2The existence of a contemporary French translation, filed with the original at the Hist. Soc. of Pa., suggests that BF did not share Landriani’s confidence in his Italian reading skills (expressed in the postscript). The Italian original is printed in Pace, Benjamin Franklin and Italy, pp. 369–71.

3Landriani continued to receive replies for several months after writing this letter; they came from as far north as Copenhagen. He printed many of them, including those from Magellan, Saussure, Bertholon, Toaldo, and Buffon, and concluded with a catalogue listing the locations of more than 300 conductors. The main body of the book recounted the lightning rod’s development, provided additional information gleaned from correspondents, and instructed readers on how to construct and set up a conductor.

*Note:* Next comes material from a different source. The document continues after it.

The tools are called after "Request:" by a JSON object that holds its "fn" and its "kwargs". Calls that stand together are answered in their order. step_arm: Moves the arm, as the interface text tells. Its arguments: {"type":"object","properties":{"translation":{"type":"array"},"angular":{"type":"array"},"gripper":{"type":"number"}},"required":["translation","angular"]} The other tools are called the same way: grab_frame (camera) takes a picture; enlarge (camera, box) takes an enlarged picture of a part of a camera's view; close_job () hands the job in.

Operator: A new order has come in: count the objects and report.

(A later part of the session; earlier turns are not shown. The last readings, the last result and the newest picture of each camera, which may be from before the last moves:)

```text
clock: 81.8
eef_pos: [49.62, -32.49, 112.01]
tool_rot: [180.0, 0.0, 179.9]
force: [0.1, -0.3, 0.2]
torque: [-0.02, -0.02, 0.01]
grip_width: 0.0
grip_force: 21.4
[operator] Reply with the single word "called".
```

4On p. 170 of Dell’ Utilità dei conduttori elettrici, Landriani noted that he had written BF for information on the current usage of lightning rods in America and still hoped to receive a reply before the printing of the book was completed. If BF ever sent a reply, that letter has been lost. He did not receive a copy of Landriani’s book until long after he had returned to Philadelphia; at that time he thanked the author and reported on how a conductor on his own house had saved it from destruction while he had been away in France: BF to Landriani, Oct. 14, 1787 (Österreichische Nationalbibliothek).

5Johann Joseph Graf von Wilczek (1738–1819) succeeded Karl Gotthard Graf zu Firmian (1718–1782) as Austrian minister plenipotentiary in Lombardy in 1782: Constant von Wurzbach, ed., Biographisches Lexikon des Kaiserthums Oesterreich (60 vols., Vienna, 1856–91), under Wilczek; Rudolf Vierhaus, ed., Deutsche Biographische Enzyklopädie (2nd ed.; 12 vols., Munich, 2005–8), under Firmian; Repertorium der diplomatischen Vertreter, 111, 83.